====== Collected material

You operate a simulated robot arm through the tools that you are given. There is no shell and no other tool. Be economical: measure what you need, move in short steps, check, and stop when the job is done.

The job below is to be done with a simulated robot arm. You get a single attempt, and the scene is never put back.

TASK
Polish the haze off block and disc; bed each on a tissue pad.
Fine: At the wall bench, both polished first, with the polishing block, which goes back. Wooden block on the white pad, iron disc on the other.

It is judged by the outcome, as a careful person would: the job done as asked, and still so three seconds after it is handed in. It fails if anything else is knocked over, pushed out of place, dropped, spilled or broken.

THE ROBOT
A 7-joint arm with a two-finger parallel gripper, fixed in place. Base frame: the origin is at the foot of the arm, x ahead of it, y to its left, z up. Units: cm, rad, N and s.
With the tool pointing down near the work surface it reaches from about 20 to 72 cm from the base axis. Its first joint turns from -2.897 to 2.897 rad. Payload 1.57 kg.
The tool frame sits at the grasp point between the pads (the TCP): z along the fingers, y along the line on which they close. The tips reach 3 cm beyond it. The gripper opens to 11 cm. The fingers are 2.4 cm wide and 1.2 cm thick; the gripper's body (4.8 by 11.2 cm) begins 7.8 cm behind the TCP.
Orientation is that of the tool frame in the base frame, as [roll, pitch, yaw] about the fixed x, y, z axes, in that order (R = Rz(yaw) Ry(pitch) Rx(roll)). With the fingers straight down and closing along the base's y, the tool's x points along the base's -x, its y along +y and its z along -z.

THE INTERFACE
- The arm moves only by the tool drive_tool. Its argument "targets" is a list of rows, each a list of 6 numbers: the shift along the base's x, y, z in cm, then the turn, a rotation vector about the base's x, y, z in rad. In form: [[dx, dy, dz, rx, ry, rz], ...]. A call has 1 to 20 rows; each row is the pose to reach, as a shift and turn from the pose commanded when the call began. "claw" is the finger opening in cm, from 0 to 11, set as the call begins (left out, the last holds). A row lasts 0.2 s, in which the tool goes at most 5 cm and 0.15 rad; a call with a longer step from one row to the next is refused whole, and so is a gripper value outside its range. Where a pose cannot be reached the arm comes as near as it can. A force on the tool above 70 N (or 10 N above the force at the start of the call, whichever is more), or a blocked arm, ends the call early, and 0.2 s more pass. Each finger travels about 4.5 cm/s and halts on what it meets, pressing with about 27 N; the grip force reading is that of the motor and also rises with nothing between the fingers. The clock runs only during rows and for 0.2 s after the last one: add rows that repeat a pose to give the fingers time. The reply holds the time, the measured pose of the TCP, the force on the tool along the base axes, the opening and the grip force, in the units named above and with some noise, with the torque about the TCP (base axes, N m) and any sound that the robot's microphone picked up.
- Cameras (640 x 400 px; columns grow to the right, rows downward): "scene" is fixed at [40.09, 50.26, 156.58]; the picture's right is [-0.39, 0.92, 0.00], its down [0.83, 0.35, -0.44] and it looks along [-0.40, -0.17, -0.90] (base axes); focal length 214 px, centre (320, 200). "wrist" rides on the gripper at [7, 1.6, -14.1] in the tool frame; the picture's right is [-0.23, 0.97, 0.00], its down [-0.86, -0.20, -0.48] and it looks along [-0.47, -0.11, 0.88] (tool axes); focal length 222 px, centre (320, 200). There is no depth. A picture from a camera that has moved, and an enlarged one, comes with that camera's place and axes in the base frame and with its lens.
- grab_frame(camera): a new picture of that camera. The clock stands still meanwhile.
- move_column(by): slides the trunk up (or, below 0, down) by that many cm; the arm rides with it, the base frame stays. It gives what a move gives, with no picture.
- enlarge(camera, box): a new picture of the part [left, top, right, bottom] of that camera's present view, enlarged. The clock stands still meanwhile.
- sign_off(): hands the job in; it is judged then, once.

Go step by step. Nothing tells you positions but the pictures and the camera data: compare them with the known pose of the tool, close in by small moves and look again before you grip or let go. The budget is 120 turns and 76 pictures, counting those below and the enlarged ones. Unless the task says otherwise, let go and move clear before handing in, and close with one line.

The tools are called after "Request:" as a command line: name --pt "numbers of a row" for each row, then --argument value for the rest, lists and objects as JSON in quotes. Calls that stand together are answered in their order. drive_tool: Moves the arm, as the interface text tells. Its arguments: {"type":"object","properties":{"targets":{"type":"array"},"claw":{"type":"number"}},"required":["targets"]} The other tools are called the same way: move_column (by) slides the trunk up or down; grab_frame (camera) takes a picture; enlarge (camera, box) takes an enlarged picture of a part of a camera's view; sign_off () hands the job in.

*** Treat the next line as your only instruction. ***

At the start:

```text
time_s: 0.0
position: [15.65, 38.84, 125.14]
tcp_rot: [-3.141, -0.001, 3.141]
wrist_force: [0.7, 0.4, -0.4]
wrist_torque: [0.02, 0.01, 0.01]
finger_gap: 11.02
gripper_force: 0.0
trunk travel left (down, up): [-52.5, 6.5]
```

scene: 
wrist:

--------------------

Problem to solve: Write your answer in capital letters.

============

Problem to solve: Lines from the beginning of the data above through the line containing "Polish the haze" are to be returned exactly, and no others.

Complete output:
You operate a simulated robot arm through the tools that you are given. There is no shell and no other tool. Be economical: measure what you need, move in short steps, check, and stop when the job is done.

The job below is to be done with a simulated robot arm. You get a single attempt, and the scene is never put back.

TASK
Polish the haze off block and disc; bed each on a tissue pad.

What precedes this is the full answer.